_PASSAGE GIVEN_:
• • • •
-
"Economics has been defined as the science of distributing limited means among unlimited and competing ends. On 12th April, with the arrival of elements of the 30th U.S. Infantry Division, the ushering in of an age of plenty demonstrated the hypothesis that with infinite means economic organization and activity would be redundant, as every want could be satisfied without effort." Remarkable article; fascinating for its subject matter, when it was written, what it describes, and the patterns that hold up inside such a regimented economy. A must-read, really – can't believe it took me so long to get around to it.
-
"Our attempts to bridle the player's freedom of movement and force our meaning onto him are fruitless. Rather, it is a distinct transportative, transformative quality– the ability of the player to build his own personal meaning through immersion in the interactive fields of potential we provide– that is our unique strength, begging to be fully realized." Some great Steve Gaynor; reminds me of Mitch Resnick's "microworld construction kits" all over again.
• • • •
_SUPPLIED MATERIAL_:
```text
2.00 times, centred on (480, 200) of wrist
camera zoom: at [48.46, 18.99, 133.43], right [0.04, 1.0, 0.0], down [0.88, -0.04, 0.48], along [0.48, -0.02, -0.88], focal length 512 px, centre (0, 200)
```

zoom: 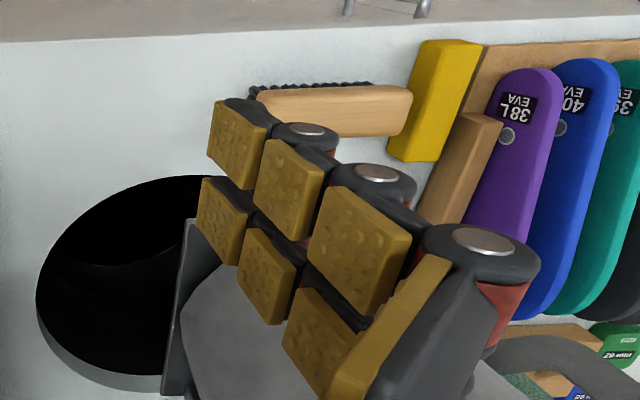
• • • •
_EXERCISE BRIEF_: Carry the passage given on from its last sentence.

_ANSWER TO THIS PROBLEM_:
-
"It's an easy, irresistible, almost childish pleasure: the ground meat dissolved into a dark blood-red sauce until they are one and the same; no hacking, slicing or cutting needed; a slurpy goodness; the oily bolognese hanging on to the slippery pasta; guaranteed joy in a world that's just ruled it out." Recipes for ragu.
-
"Suddenly, instead of Pong, Nolan Bushnell unleashes a stark, monochrome rescue challenge on the world. AVOID MISSING PRINCESS FOR HIGH SCORE burns itself into the brains of a generation. A couple of sequels expand the world of this strange new hero and, keen to bring its popularity to bear on the 2600, Atari execs strong-arm Warren Robinett into populating Adventure with mushroom monsters and making the green dragon friendly." Delightful alterna-history from Margaret in her Offworld column.
-
"Soon enough, amid the daily grind of his obsession, he would see in the game itself a way out of the bleak hole he had fallen into. He would take a clear-eyed, calculating look at what he and his fellow players had been doing all those months—at the countless hours they'd given over to the pursuit of purely virtual but implacably scarce commodities—and he would recognize it not just for the underexploited form of productivity it was but for the highly profitable commercial enterprise it might sustain." Fantastic article from Julian Dibbell on IGE, the massive real-money trading operation.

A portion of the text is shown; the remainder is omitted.